## TASK OBJECTIVE
Reproduce each line from the records that holds "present".
---------- GIVEN DATA ----------
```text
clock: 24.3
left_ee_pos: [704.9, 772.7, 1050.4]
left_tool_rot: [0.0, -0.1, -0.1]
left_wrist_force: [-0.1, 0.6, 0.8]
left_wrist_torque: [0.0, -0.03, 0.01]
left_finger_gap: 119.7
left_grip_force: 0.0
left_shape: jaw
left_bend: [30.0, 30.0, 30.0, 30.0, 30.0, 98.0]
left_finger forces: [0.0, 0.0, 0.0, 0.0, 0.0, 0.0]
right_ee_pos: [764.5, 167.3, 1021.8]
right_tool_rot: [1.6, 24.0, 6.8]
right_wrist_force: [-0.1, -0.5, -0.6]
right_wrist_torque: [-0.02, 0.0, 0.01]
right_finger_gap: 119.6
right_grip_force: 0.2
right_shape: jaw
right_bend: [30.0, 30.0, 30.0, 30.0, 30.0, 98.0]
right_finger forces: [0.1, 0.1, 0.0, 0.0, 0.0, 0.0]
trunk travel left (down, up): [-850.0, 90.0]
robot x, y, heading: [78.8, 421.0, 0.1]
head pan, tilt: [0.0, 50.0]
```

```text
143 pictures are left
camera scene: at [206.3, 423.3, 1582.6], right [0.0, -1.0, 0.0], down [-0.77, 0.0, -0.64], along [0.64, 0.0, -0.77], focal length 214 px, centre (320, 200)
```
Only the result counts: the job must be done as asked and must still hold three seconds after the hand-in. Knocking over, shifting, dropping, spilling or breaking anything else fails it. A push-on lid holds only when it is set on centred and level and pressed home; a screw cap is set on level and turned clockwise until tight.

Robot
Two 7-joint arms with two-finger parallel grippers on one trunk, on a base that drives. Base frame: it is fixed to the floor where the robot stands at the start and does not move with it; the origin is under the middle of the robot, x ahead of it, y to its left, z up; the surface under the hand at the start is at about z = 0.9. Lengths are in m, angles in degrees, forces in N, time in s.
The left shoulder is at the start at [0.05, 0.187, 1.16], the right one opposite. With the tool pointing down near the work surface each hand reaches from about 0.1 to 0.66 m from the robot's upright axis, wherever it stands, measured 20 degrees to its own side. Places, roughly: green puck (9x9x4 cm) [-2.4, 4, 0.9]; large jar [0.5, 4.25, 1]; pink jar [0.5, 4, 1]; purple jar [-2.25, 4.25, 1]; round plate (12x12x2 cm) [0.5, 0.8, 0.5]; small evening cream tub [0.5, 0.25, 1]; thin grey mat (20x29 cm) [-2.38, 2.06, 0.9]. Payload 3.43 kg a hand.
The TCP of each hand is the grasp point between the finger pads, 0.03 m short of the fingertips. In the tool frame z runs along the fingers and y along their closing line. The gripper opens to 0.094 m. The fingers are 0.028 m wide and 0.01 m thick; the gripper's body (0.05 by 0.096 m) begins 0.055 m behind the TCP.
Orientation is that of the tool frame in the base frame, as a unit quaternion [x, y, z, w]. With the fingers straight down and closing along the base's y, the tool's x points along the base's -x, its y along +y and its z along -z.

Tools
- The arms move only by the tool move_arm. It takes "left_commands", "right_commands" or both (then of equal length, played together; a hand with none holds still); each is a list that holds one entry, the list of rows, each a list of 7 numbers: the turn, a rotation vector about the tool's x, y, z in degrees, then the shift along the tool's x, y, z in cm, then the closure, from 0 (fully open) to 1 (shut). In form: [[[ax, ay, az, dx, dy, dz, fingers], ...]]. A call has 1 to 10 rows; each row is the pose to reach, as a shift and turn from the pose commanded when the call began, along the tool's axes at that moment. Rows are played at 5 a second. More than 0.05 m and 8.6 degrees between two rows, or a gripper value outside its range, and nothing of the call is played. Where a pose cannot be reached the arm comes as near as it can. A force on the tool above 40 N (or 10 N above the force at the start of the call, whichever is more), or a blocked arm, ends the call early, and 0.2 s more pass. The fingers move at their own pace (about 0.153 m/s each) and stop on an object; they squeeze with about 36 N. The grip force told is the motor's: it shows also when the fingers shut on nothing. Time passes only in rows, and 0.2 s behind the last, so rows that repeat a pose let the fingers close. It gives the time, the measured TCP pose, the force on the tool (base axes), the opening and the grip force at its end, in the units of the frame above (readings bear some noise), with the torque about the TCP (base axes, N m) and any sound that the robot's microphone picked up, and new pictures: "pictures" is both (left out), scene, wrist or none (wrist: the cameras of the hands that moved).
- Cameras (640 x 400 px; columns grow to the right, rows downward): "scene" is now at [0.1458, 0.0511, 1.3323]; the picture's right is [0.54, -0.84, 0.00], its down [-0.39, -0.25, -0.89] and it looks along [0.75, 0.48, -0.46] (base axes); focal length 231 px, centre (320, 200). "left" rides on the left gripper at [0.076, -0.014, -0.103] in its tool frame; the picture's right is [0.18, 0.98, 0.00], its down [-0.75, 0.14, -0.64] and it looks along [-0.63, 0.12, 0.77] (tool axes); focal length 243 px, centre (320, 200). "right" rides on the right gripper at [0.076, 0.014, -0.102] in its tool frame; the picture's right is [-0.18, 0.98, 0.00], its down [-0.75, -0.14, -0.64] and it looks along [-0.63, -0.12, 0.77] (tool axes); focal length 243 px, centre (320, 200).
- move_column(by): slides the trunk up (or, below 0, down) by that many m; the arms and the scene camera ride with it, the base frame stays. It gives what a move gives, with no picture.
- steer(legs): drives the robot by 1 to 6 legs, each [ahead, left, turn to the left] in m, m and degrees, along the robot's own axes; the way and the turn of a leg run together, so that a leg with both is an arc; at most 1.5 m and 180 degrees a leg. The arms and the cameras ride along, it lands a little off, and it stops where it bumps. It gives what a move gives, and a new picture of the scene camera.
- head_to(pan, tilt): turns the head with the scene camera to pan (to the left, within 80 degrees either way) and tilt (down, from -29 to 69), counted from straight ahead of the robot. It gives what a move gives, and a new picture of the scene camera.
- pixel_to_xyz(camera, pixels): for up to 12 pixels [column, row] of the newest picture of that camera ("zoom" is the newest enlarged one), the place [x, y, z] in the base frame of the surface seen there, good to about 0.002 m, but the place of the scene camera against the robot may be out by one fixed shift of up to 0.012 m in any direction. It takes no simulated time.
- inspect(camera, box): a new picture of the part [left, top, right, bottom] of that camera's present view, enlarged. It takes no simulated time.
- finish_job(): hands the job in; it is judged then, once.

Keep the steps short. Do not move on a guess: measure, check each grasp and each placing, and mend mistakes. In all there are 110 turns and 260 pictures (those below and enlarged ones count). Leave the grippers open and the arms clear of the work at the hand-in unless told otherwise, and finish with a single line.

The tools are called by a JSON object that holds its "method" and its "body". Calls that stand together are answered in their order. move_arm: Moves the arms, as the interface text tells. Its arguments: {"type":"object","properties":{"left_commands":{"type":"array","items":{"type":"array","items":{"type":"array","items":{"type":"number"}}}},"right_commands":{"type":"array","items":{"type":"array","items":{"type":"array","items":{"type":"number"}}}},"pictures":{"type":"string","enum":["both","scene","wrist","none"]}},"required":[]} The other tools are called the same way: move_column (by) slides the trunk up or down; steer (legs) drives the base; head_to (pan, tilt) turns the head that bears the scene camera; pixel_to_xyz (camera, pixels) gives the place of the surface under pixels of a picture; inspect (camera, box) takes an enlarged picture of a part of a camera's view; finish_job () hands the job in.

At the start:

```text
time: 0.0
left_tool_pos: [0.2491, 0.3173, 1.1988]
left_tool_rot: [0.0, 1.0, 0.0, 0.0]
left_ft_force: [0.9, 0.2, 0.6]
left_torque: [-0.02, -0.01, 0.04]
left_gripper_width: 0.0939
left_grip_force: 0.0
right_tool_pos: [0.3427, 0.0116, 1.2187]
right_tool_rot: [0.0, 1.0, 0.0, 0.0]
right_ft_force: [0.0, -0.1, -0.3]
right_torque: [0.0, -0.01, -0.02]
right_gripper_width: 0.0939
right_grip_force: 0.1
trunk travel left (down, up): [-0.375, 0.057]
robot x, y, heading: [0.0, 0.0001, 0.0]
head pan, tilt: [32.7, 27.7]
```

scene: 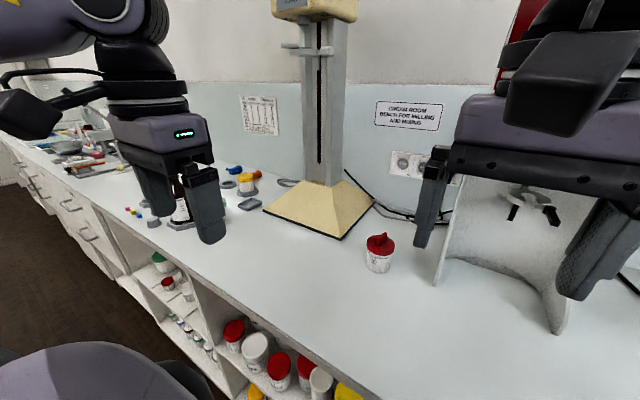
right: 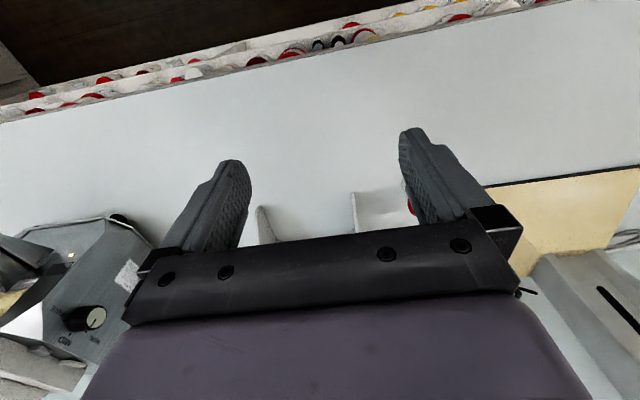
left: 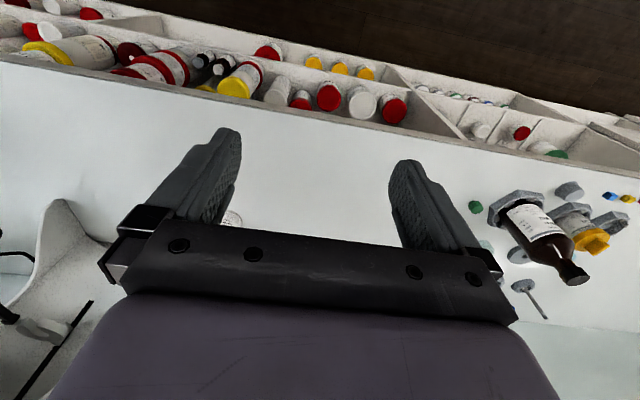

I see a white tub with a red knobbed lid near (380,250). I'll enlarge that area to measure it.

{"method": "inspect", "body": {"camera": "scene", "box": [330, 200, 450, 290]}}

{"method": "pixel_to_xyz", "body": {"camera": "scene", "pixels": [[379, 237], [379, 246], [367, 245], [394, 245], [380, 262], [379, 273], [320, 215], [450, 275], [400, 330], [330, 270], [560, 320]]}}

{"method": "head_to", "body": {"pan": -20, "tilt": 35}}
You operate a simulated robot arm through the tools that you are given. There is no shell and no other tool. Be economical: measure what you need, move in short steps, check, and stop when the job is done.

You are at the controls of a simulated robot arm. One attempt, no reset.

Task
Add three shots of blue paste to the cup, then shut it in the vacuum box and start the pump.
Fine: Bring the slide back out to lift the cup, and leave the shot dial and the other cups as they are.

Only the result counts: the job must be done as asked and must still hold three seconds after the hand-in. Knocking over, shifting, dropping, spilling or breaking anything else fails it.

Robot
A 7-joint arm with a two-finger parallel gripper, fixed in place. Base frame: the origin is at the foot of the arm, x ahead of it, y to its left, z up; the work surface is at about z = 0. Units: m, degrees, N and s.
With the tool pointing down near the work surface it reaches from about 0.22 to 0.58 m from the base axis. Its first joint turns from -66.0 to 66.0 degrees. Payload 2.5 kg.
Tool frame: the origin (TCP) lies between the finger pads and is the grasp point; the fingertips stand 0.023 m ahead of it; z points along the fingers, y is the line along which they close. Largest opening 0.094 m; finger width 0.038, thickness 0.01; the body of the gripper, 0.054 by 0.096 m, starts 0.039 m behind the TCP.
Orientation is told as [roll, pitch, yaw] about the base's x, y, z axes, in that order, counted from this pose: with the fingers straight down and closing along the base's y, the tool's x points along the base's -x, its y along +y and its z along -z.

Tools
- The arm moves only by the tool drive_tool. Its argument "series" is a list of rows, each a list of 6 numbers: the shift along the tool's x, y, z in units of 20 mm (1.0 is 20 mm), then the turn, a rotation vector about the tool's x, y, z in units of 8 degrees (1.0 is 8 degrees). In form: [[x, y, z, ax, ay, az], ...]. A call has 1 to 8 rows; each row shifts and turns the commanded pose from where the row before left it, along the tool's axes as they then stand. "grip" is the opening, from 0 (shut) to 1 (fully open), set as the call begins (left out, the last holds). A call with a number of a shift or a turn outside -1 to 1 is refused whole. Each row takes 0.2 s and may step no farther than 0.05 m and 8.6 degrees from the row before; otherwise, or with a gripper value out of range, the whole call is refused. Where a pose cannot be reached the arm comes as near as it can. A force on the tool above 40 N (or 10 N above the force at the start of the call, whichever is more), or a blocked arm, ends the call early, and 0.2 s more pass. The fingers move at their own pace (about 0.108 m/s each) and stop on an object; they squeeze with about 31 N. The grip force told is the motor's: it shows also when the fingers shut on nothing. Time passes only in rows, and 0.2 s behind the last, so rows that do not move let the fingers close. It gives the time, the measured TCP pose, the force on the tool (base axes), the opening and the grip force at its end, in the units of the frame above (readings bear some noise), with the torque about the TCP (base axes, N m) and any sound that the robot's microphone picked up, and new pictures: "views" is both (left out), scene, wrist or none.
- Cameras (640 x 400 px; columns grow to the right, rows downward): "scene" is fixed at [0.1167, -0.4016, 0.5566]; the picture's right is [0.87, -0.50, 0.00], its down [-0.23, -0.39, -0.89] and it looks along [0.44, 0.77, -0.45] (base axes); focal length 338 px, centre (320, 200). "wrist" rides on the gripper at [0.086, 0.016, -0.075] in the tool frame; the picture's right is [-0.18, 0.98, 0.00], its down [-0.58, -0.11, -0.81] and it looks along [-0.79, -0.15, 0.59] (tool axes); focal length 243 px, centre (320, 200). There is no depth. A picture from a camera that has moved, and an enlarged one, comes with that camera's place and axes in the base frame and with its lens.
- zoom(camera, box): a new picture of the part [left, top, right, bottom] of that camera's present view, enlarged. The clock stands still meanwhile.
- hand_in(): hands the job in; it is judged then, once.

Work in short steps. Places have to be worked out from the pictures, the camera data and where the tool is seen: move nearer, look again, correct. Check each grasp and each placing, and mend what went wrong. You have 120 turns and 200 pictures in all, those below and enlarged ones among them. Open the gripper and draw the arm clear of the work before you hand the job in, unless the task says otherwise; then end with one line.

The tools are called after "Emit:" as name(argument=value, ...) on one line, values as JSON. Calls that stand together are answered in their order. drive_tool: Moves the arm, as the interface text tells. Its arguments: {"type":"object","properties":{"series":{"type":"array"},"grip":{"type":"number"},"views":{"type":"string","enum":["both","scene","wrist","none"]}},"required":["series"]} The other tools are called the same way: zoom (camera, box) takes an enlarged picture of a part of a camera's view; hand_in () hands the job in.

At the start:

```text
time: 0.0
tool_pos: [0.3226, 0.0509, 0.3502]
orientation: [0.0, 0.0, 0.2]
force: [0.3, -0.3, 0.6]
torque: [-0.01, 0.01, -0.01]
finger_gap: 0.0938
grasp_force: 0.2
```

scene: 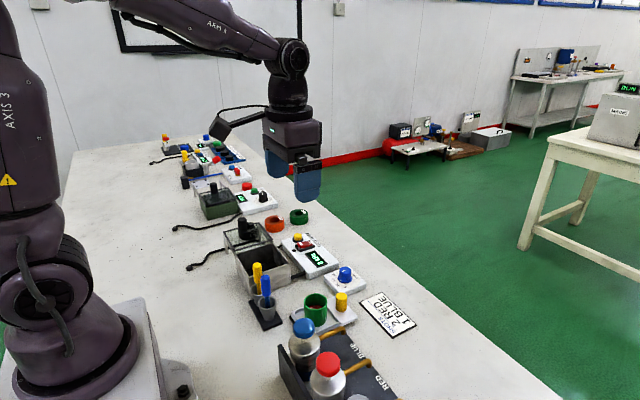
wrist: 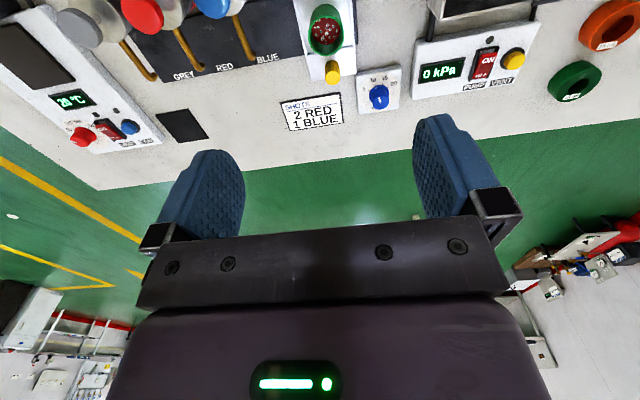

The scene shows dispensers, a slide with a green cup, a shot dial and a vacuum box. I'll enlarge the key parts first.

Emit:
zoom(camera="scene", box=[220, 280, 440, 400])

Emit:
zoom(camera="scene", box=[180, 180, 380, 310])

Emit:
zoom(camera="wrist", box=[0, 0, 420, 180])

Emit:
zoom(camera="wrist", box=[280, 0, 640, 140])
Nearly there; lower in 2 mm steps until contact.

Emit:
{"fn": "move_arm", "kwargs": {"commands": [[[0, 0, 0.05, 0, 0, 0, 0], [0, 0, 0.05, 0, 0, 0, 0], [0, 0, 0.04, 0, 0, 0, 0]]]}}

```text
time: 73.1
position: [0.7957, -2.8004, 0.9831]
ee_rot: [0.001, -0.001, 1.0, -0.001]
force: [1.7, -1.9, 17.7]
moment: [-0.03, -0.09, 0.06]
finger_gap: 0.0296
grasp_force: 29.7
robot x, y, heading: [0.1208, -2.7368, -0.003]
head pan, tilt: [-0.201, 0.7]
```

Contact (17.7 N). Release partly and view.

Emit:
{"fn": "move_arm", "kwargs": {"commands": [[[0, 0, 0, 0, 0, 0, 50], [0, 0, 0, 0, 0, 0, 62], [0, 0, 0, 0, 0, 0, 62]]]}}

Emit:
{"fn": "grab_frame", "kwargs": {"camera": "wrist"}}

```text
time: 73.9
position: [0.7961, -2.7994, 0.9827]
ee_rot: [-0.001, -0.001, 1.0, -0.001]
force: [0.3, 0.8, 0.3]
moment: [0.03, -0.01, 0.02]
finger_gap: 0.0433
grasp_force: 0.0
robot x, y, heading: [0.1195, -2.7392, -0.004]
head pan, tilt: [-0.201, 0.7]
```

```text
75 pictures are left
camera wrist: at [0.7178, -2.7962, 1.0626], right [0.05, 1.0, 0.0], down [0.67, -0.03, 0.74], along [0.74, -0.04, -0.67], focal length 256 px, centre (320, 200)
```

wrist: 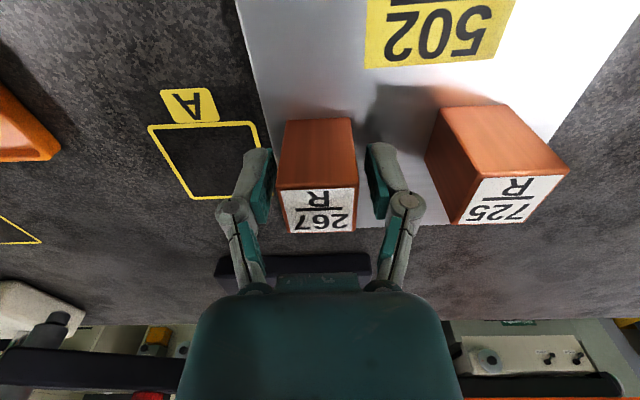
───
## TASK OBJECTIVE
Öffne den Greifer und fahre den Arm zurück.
----------
## EXERCISE SOLUTION
- inspect(camera, box): a new picture of the part [left, top, right, bottom] of that camera's present view, enlarged. It takes no simulated time.
- zoom(camera, box): a new picture of the part [left, top, right, bottom] of that camera's present view, enlarged. The clock stands still meanwhile.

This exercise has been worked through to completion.